Litigation arose prior to 1874 between the grantors of the plaintiffs and the grantors of the defendants over the right to use the water here in question. A final judgment in one of those cases was entered on the 11th day of September, 1874. It was therein decided that the defendants in that case, who were the grantors of the plaintiffs in this case, had a right to irrigate their lands in Padong by means of the opening made, or which ought to be made, in the dam belonging to the then plaintiffs, who were the grantors of the present defendants, with the obligation on the part of the then defendants to assist in all the work which was necessary in order to confine the waters in the channel from the principal branch of the river to the dam in question. The appellees on page 33 of their brief, in speaking of this judgment, make the following statement:jgc:chanrobles.com.ph

"It is true that according to the decision of September 11, 1874, Exhibit A of the defense, the appellants are entitled to water their land in Padong by means of an opening made in the ditch belonging to Bonoan and Valdes and their respective wives, toward the sitio of Rengat, such as they were doing in former years before their separation in 1902; but this right depends always upon a condition which consists in the plaintiff’s sharing in the work stated above, an obligation which the aforesaid judgment imposed on them. Therefore, it having been proven herein that since 1902 the plaintiffs and their tenants had voluntarily desisted and without any reason known to the defendants and their companions, had taken no part in the work of maintaining and conducting the water of the Rivers Burnay and Maliblibeg for the irrigation of the land in Padong, they have forthwith lost said right because they failed to comply with said condition or obligation."cralaw virtua1aw library

The plaintiffs allege, and as is seen the defendants admit, that this judgment determined the rights of the parties in respect to the use of the waters here in question. It gave the present plaintiffs the right to take the water, but imposed upon them the duty of assisting in the work necessary to bring the waters to the lands of both parties. It was said in the judgment of 1874 that the River Burnay had two branches, one which led to the lands of Agunit and the other to the lands in Padong, in which latter place are found the lands of both the plaintiffs and the defendants. The Rivers Burnay and Maliblibeg join at a place called Sinigpet, some 2,500 meters above the place where the plaintiffs took the water in Padong. After this union, the stream ran in places in two branches until it finally divided, as has been above stated, one branch leading toward Agunit and the other toward Padong. In order to prevent all of the water flowing toward Agunit it was necessary that the plaintiffs and defendants maintain dams and other defensive works upon that part of the river between Sinigpet and their property. The evidence in the case shows that these defensive works were swept away or damaged at every freshet or rise in the river, and that it was necessary to repair them many times during the year. One witness testified that an examination was made of the upper course of the river twice a week. This is the work which is referred to in the decision above quoted, and is the work in which the plaintiffs by that decision were compelled to take part. They did so until 1902.

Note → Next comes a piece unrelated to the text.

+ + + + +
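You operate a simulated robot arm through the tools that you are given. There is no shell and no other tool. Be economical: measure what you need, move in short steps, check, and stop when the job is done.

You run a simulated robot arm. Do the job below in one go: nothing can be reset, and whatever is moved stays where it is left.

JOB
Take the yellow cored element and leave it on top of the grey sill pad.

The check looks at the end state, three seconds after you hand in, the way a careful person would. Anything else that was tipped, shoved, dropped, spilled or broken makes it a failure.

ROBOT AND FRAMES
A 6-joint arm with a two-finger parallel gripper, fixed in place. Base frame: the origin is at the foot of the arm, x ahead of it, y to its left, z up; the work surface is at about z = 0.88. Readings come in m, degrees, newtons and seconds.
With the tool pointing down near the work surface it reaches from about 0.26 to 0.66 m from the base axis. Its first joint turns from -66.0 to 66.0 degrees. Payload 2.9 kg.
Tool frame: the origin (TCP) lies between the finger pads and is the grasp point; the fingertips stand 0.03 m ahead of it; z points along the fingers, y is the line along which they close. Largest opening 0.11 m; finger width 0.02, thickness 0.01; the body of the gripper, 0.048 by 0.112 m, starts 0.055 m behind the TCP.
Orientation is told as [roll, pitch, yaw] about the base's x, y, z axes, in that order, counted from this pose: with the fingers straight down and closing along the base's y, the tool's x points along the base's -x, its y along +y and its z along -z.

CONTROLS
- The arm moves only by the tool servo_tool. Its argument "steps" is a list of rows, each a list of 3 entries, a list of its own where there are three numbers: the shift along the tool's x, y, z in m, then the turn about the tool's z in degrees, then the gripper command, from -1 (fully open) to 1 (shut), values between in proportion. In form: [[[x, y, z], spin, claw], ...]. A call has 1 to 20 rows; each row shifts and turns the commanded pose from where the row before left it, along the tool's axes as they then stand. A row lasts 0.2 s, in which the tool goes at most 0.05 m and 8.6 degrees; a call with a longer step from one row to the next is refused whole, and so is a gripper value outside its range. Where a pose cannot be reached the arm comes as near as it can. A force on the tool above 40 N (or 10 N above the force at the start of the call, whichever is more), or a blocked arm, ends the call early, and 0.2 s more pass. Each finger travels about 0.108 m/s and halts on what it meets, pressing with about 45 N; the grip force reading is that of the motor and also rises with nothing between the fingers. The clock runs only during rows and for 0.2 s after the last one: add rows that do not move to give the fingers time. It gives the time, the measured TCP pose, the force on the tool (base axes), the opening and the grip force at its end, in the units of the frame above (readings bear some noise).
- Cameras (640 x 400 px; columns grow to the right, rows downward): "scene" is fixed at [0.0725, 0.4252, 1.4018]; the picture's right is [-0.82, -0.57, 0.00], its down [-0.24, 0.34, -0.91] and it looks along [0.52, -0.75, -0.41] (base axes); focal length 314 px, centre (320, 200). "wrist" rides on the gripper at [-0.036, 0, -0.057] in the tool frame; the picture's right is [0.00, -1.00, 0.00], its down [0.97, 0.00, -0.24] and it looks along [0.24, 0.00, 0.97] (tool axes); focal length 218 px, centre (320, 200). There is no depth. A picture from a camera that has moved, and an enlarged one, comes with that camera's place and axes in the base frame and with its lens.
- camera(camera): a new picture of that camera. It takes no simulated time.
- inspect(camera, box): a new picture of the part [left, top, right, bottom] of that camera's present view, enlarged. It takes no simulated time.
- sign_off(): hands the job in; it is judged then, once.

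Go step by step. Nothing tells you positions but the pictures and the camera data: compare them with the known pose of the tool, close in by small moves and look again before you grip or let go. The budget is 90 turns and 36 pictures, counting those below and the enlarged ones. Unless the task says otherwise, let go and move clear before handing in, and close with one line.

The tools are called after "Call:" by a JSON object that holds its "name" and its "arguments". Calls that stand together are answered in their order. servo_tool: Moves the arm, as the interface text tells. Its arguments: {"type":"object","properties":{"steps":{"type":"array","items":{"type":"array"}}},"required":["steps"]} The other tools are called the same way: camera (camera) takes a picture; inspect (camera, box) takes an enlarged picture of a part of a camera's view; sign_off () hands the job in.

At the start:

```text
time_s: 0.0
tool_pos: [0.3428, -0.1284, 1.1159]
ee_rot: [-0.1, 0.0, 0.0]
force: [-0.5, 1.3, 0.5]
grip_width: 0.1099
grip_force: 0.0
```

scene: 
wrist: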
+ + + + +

It is clearly established by the evidence that in 1902 and 1903 the plaintiffs did nothing toward the maintenance of these works, but took the water which they used during those years from another place.

The claim of the defendants, and the holding of the court below, was to the effect that by failing to take part in the work for 1902 and 1903 the plaintiffs forfeited their right to enjoy the water in the future, even if they did participate, or offer to, in the repair work for subsequent years, and the only question in the case is, What effect upon the rights of the plaintiffs did their failure to take part in the work for the years 1902 and 1903 produce?

There is considerable evidence in the case relating to the custom of agreement among the parties as to the penalty imposed for a failure to be present when the work was done. Most of the witnesses testified that there was imposed upon the person who was absent a fine of 25 centimos for each day of his absence. One witness testified, and his evidence seems reasonable, that if one of the party of the defendants was absent, his companions of the same party imposed the fine upon him and so, if one of the party for the plaintiffs was absent, his companions among the plaintiffs imposed the fine upon him. If all of the party of the plaintiffs or all the defendants failed to be present, then the other party deprived them of the use of the water for the day of which they were absent. There is no evidence whatever in the case to indicate that a failure of one person to assist in the work for one day, or for any length of time, deprived him perpetually of the use of the water, nor is there any evidence to show that if all of the plaintiffs failed to assist at any particular time they thereby forfeited forever their aforesaid rights.

It is to be presumed that during the years 1902 and 1903, when the plaintiffs were absent, they were deprived of the water. That the plaintiffs in 1904 offered to assist in the repair work of that year, and asked to be allowed to take the water as before, and that the defendants refused to permit them the use of the water and constructed the dam mentioned in the complaint in such a way as to cut the water off from the plaintiffs, are facts established by the evidence.

In our opinion it can not be held that the failure of the plaintiffs in 1902 and 1903 to assist in the work of these years deprived them perpetually of the rights which they had enjoyed. When in 1904 they offered to take part in the necessary work of that year, it was the duty of the defendants to permit them to do so and to allow them the use of the water as they had used it since 1874.

It seems from the judgment of 1874 that the litigation in that case arose as it did in this, from the failure of one of the parties to take part in the necessary work of repair.

The plaintiffs made no allegation in the complaint as to the amount of damages which they have suffered by the acts of the defendants. At the trial, however, they introduced some evidence upon this point. That evidence is not sufficient to warrant any recovery in this respect.

The judgment of the court below is reversed, and judgment is entered in favor of the plaintiffs and against the defendants, ordering that the defendants let the water flow, by removing the dam or such part thereof as obstructs the course of the same, with obligation of the part of the plaintiffs to assist in all the work which is necessary in order to confine the waters in the channel from the principal branch of the river to the dam in question, with the costs of the first instance. No costs will be allowed to either party in this court. So ordered.

Arellano, C.J., Torres, Johnson, Carson, and Tracey, JJ., concur.